Set against the backdrop of Japanese occupation,
Min Jin Lee‘s Pachinko tells an earnest and heartfelt saga that encompasses nearly 80 years in the lives of one family. The story follows Sunja, the daughter of a Korean innkeeper, who marries a virtual stranger after a love affair with an older man leaves her pregnant and adrift. What could devolve into either melodrama or tawdriness does neither, as Pachinko deftly examines the little generosities that even the worst among us are capable of.
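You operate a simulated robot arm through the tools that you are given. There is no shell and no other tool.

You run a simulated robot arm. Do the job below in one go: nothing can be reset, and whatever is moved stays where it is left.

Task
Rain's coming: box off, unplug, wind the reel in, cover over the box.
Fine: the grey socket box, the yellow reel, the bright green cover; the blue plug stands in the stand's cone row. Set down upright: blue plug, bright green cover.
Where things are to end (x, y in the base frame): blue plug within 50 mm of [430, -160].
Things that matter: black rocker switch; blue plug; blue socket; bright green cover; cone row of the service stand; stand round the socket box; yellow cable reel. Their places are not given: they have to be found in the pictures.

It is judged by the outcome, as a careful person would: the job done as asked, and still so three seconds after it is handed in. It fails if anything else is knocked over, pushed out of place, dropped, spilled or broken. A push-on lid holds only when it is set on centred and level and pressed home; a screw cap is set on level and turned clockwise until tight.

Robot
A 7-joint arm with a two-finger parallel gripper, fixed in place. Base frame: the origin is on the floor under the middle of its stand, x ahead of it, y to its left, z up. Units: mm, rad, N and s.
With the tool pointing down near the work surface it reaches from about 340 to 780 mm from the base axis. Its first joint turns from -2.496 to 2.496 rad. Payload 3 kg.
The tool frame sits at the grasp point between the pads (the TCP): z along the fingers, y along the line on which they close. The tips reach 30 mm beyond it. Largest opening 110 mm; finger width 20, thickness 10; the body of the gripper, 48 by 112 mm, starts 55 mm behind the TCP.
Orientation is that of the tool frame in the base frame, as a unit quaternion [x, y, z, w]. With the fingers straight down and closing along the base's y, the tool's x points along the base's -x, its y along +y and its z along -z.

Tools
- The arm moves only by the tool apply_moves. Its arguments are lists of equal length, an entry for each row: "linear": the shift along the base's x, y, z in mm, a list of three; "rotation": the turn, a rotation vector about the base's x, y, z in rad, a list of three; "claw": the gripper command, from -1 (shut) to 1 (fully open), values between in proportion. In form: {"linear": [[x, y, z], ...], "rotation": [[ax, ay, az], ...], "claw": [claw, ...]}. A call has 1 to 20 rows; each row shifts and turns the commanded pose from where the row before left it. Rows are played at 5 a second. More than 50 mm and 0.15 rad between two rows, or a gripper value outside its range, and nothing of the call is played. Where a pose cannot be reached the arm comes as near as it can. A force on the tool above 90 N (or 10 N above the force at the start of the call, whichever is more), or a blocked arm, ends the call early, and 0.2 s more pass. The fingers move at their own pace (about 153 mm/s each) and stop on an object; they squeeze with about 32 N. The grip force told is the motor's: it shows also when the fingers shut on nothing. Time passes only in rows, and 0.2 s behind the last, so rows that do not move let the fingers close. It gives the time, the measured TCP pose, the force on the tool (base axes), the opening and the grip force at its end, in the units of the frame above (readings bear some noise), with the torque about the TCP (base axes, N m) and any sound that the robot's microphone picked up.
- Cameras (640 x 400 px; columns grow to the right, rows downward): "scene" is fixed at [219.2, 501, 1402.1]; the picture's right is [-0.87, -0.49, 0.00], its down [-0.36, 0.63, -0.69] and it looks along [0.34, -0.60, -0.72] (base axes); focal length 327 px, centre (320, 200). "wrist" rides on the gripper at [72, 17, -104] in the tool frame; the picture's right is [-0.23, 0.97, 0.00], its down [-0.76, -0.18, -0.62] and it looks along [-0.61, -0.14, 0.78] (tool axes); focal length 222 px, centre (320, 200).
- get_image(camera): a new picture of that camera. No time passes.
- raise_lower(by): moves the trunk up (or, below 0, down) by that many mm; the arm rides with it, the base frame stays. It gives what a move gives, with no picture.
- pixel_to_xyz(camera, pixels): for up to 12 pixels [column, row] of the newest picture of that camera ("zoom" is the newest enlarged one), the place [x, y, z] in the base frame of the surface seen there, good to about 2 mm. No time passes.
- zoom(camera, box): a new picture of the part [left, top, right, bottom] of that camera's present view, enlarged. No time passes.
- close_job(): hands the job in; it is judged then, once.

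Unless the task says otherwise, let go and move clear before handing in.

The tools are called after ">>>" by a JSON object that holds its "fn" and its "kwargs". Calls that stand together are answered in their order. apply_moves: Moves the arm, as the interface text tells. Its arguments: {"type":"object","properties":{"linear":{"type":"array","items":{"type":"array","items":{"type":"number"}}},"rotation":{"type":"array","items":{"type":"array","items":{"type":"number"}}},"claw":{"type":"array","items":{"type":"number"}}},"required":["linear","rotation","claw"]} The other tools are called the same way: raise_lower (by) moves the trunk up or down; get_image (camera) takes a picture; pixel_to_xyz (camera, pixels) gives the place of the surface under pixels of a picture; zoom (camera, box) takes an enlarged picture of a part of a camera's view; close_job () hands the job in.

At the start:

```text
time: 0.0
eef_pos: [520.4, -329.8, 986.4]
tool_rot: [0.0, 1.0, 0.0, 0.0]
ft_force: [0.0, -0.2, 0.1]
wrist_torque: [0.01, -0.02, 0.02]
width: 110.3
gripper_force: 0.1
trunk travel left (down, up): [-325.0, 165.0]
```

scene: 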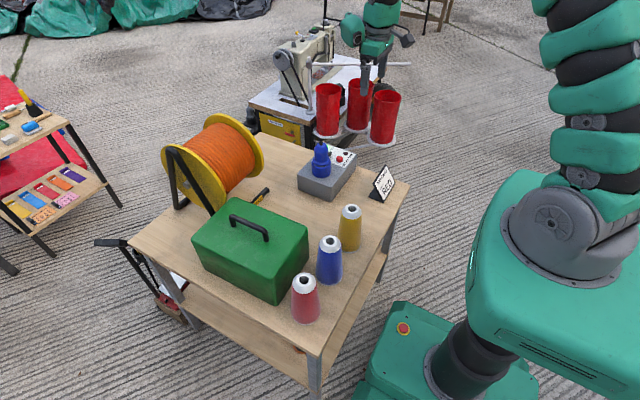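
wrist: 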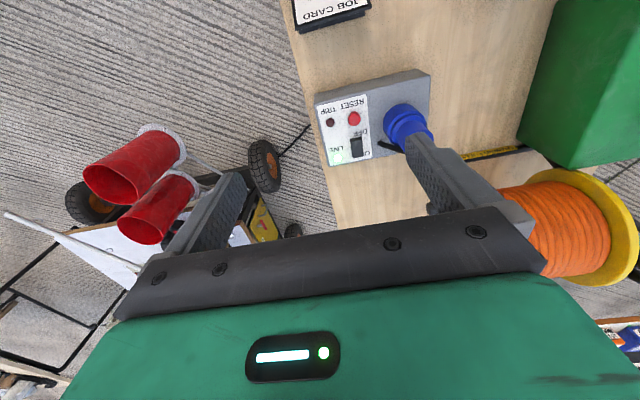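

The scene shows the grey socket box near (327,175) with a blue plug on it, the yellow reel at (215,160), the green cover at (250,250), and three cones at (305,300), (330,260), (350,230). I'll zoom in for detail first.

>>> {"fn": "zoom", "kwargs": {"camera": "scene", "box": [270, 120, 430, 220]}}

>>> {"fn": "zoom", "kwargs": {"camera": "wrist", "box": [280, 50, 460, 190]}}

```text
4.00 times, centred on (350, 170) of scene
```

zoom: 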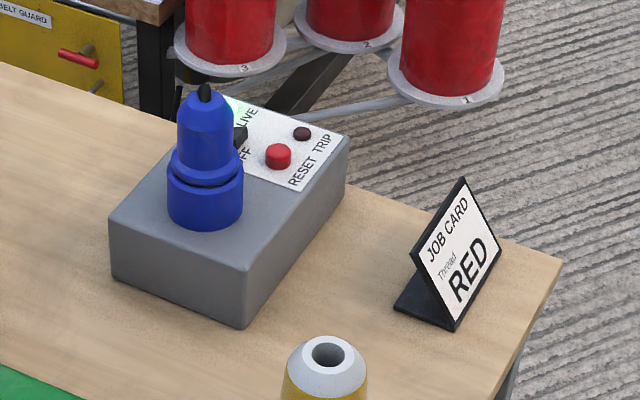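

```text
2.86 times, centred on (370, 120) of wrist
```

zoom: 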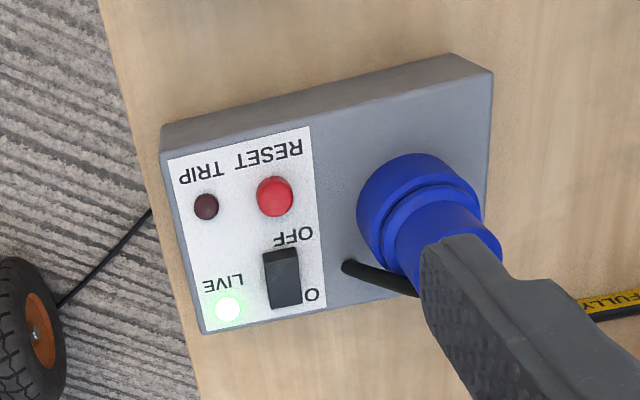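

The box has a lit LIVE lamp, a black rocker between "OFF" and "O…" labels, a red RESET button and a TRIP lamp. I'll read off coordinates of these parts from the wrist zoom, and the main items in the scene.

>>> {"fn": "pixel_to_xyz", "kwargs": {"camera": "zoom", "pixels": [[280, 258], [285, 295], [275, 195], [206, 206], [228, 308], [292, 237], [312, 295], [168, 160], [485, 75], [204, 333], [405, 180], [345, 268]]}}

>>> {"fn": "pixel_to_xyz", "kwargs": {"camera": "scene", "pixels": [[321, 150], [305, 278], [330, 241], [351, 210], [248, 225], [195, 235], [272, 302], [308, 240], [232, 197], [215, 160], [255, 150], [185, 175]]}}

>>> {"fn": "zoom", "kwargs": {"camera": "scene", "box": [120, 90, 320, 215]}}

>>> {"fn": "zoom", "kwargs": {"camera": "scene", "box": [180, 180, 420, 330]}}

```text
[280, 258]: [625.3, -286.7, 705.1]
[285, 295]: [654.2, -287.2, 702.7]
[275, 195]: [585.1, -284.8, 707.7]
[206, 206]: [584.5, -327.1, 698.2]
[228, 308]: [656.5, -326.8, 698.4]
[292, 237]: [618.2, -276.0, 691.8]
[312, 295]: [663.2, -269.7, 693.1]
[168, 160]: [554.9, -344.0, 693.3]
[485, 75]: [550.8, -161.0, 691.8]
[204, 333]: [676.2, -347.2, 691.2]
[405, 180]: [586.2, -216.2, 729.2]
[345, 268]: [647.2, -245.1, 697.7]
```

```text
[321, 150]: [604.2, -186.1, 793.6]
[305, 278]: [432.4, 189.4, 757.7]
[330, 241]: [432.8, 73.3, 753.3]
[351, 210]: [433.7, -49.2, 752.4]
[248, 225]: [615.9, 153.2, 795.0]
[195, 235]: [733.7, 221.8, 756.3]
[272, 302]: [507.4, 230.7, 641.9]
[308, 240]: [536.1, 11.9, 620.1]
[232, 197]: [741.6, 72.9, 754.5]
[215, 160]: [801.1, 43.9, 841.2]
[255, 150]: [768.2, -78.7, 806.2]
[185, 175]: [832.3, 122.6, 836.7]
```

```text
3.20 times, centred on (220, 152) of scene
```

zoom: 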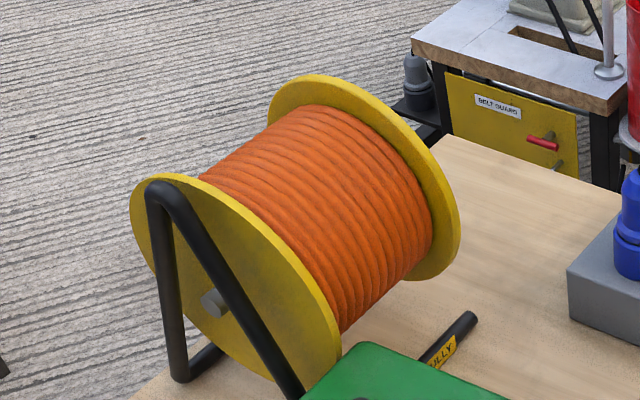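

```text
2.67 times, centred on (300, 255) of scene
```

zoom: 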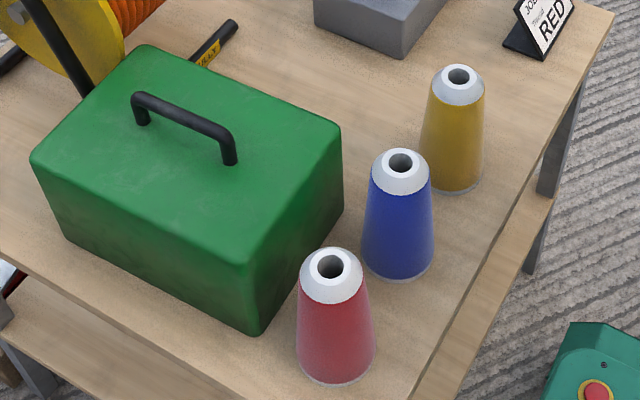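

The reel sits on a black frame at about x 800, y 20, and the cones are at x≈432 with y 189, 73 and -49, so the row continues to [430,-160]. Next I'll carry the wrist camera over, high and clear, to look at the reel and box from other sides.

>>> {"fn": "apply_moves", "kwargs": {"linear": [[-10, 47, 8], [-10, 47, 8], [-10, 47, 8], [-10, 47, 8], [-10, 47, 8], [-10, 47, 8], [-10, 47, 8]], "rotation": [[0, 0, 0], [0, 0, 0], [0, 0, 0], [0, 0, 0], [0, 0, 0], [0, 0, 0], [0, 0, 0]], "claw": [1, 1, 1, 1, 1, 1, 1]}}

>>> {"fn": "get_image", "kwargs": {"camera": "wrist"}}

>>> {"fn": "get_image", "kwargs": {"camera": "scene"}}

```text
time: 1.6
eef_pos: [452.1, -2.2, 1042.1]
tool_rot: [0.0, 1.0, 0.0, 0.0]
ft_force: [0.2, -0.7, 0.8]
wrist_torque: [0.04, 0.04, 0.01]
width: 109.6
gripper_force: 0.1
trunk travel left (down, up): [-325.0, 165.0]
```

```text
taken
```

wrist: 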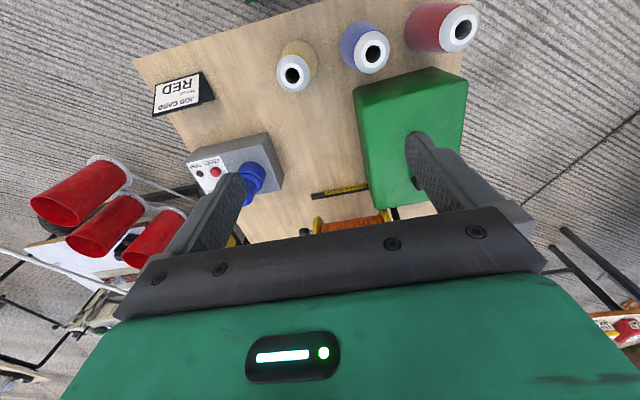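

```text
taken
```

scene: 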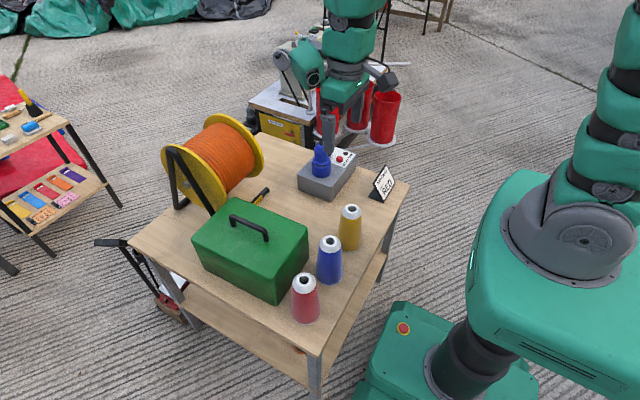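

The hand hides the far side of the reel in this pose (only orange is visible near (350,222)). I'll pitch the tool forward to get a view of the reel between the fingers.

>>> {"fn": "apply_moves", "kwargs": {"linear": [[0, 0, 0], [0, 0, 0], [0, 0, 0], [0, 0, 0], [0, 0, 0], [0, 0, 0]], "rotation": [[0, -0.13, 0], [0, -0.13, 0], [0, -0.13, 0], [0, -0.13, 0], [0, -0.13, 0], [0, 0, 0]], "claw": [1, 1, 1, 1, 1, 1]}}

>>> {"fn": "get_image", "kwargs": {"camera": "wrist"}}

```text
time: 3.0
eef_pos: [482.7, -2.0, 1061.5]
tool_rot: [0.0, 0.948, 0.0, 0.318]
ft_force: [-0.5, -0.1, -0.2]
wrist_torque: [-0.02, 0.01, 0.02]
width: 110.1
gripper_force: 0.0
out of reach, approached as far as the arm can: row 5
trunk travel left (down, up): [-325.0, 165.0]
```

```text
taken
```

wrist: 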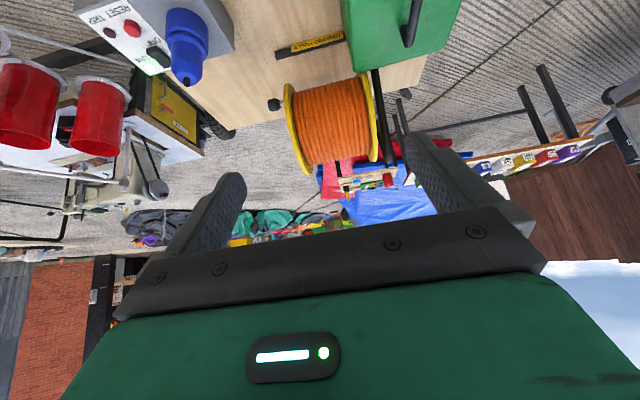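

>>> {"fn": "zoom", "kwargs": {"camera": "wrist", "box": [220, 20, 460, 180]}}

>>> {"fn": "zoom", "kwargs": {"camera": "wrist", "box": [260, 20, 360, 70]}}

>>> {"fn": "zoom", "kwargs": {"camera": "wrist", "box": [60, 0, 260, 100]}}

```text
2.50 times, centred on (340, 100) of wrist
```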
Although Lee’s places her historical novel at the height of Japan’s annexation of Korea, the setting will feel familiar to many readers of historical fiction. Sunja and her husband Isak relocate to Japan, and their home country soon grows foreign; by the mid-point of Pachinko, there are whisperings of a conflict brewing between the northern and southern halves of the peninsula. In Osaka, the couple live with Yoseb and Kyunghee, Isak’s brother and sister-in-law, in the Korean ghettos, where conditions call to mind certain parts of New York City at the turn of the 20th century, or Europe during the Second World War.
Readers see Sunja, Isak, and their extended family as people, but the restrictions placed on them by the Japanese government drive home a fact that many folks know too well: Japanese policy viewed the conquered Koreans as little more than animals. Poor conditions lead to poorer outcomes for many, and many of the men — including Sunja’s sons, Noa and Mosazu, and Yoseb — internalize Japanese bigotry so extensively that they believe ethnic Koreans to be inferior to their colonizers.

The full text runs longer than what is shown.